_SET PROBLEM_: Provide again, from the entries below, every line from the one containing "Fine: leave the" through the one containing "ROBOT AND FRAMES", exactly as written, and no other line.

_RECORD EXCERPTS_:
>> start
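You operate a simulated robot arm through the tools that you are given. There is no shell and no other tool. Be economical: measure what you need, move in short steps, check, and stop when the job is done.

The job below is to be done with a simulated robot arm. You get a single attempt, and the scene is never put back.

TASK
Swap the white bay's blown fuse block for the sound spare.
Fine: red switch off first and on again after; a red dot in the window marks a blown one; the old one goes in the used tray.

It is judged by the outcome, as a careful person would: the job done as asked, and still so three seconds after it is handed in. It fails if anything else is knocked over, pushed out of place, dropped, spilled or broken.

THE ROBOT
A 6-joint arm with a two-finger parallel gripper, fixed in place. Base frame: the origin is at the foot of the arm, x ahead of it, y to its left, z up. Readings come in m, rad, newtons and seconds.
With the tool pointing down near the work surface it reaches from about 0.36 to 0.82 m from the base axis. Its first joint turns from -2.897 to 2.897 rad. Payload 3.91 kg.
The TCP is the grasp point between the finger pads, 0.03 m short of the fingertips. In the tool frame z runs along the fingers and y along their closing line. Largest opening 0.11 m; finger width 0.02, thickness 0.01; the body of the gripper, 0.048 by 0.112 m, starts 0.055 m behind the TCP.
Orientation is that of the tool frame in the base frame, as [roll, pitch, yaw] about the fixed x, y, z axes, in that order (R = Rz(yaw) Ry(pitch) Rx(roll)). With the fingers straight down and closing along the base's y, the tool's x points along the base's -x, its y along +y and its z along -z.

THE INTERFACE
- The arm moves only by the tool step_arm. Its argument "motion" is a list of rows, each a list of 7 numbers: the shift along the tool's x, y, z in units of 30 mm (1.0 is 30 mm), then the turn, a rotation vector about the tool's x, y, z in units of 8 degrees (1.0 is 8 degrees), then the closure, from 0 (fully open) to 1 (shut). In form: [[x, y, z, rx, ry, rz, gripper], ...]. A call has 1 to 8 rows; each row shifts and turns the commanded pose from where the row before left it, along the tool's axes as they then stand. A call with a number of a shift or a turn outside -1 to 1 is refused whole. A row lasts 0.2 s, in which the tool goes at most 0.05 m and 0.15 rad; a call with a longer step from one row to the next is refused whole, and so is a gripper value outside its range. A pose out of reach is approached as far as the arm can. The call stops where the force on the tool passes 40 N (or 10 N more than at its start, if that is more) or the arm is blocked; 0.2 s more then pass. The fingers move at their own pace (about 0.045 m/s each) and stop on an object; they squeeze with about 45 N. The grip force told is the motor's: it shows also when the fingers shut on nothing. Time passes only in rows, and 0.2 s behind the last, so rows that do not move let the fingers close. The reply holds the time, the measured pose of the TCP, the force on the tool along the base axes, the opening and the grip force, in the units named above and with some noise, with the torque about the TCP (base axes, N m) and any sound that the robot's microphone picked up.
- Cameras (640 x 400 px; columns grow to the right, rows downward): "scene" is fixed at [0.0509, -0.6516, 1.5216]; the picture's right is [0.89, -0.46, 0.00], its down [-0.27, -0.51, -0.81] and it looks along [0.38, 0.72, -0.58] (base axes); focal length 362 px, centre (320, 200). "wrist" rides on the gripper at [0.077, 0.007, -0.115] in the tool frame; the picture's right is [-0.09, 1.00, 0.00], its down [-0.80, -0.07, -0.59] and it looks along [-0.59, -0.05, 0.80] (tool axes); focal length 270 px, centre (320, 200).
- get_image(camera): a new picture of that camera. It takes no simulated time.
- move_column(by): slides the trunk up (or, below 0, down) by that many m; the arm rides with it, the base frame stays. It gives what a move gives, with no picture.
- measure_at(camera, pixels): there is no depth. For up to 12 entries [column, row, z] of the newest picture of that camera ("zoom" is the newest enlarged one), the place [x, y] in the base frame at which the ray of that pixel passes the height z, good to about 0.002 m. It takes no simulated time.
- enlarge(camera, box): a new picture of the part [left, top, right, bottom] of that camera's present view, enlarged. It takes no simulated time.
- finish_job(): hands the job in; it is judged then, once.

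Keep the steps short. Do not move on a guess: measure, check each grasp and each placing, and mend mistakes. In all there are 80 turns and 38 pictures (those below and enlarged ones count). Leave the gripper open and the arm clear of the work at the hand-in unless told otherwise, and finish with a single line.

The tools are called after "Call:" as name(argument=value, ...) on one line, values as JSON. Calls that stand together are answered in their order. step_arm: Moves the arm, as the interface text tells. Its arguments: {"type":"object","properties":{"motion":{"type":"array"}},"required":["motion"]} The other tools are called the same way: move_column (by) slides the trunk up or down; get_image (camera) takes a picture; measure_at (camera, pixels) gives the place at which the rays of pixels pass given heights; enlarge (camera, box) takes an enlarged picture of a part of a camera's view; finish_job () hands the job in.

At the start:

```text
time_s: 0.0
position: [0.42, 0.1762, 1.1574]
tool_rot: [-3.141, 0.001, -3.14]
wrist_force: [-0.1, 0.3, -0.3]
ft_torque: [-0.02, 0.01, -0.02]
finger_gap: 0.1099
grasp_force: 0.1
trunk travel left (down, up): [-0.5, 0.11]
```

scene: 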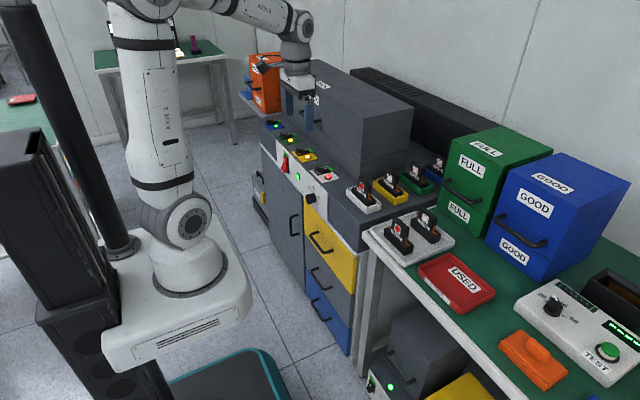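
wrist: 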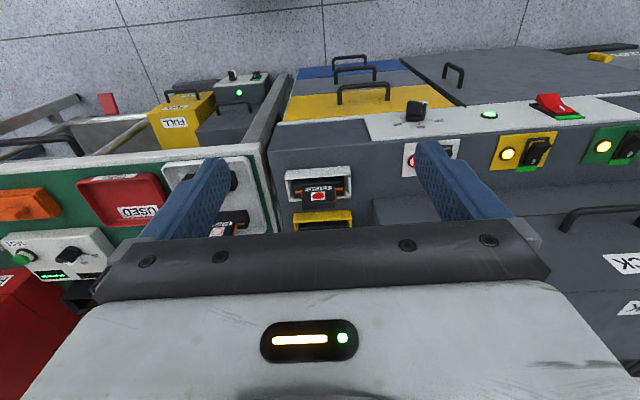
>> end
>> start
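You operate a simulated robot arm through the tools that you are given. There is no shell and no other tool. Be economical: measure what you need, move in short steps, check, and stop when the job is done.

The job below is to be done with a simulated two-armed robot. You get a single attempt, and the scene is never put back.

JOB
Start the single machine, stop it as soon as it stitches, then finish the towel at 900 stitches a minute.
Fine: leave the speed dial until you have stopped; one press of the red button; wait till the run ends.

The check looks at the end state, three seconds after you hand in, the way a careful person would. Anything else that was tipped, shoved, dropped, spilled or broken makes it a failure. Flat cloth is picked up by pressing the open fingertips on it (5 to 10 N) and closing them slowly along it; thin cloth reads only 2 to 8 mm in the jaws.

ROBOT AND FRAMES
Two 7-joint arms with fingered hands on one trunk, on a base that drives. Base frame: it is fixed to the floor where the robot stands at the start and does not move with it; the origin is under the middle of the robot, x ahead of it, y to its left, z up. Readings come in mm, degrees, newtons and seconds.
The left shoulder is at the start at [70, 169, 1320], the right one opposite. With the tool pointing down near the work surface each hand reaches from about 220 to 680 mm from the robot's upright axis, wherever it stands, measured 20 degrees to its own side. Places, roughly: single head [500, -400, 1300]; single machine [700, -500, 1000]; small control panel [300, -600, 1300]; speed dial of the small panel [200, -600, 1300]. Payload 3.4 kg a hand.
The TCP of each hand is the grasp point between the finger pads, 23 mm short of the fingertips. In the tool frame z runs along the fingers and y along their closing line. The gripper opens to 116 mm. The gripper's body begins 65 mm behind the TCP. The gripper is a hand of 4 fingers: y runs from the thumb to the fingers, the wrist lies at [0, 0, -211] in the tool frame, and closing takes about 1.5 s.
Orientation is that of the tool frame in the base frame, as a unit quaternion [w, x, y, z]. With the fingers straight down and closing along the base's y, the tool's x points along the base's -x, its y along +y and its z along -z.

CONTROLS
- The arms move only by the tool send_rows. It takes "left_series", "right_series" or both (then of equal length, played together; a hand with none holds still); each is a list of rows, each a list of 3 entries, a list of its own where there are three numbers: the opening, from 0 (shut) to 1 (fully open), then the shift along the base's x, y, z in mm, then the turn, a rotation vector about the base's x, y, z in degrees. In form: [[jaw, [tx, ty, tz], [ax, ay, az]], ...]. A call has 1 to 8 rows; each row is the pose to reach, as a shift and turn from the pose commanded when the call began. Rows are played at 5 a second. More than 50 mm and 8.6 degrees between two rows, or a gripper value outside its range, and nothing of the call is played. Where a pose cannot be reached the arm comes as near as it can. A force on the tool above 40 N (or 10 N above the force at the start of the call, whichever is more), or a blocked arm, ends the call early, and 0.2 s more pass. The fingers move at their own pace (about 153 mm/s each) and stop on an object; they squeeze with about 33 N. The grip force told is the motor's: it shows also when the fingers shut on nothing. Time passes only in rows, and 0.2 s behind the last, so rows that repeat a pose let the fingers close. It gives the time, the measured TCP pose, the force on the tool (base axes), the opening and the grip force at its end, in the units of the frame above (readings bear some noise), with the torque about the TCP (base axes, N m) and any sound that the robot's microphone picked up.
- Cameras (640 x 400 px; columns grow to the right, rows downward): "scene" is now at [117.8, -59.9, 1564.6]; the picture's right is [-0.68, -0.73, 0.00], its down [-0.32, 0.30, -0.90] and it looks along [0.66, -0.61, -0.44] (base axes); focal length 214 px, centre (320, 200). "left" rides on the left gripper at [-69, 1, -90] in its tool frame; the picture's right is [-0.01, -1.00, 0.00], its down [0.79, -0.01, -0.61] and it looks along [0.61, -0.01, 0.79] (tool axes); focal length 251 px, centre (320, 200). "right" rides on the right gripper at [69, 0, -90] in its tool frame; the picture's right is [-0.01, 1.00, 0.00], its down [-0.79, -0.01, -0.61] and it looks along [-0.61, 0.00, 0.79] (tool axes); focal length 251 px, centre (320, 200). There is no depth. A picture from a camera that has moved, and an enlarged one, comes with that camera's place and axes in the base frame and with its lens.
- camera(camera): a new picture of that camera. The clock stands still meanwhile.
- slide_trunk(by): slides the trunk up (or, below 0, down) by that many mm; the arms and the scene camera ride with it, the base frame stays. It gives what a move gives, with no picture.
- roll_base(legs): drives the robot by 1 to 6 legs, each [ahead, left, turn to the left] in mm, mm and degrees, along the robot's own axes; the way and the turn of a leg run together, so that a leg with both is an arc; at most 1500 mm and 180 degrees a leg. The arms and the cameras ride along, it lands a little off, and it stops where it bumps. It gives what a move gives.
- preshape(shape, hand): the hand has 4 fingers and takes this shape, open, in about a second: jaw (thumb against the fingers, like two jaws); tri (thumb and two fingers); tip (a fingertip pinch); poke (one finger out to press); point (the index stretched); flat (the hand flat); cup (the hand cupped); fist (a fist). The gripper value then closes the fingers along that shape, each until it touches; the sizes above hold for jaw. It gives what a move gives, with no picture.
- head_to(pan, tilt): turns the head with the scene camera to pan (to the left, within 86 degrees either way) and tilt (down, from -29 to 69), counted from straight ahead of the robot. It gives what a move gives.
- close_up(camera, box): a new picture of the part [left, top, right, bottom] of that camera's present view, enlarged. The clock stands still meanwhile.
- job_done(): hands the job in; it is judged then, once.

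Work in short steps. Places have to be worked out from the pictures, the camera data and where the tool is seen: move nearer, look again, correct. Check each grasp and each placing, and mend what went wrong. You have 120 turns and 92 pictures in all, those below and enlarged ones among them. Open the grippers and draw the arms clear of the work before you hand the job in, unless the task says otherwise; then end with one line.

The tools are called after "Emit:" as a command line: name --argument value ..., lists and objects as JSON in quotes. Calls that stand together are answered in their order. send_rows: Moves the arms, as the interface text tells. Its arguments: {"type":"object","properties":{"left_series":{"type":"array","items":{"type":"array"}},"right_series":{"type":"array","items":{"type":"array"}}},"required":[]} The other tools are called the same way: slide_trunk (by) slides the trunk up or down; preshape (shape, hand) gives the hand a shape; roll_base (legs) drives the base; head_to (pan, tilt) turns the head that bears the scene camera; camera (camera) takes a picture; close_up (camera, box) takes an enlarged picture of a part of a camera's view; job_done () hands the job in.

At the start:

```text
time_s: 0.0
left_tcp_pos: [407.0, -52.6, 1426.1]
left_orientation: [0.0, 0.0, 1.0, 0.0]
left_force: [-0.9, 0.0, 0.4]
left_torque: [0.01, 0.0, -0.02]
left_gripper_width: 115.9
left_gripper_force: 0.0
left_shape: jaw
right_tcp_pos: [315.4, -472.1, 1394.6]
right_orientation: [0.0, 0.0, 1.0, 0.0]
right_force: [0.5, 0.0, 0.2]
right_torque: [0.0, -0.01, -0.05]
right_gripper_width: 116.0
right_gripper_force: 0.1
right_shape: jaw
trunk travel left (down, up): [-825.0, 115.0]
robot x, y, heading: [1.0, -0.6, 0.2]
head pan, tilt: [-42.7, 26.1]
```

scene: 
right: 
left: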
>> end
>> start
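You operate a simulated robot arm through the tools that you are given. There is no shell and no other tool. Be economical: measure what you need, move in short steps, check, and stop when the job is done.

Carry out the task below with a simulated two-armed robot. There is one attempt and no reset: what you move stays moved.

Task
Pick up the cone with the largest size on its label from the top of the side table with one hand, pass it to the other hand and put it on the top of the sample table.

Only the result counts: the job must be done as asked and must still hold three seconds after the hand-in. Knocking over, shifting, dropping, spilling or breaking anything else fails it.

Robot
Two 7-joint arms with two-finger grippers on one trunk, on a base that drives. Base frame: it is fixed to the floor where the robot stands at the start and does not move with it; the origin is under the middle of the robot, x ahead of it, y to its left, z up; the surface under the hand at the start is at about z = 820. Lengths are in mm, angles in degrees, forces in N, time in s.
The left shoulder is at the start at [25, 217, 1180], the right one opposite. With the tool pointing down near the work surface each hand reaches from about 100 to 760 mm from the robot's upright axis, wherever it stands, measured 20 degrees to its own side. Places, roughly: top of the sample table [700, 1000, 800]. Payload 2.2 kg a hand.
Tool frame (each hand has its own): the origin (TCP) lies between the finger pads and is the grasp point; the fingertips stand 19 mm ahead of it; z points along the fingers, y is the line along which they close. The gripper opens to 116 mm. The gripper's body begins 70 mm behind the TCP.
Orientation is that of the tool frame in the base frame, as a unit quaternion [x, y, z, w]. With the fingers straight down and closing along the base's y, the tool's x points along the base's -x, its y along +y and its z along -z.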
>> end
_CORRECT ANSWER_:
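Fine: leave the speed dial until you have stopped; one press of the red button; wait till the run ends.

The check looks at the end state, three seconds after you hand in, the way a careful person would. Anything else that was tipped, shoved, dropped, spilled or broken makes it a failure. Flat cloth is picked up by pressing the open fingertips on it (5 to 10 N) and closing them slowly along it; thin cloth reads only 2 to 8 mm in the jaws.

ROBOT AND FRAMES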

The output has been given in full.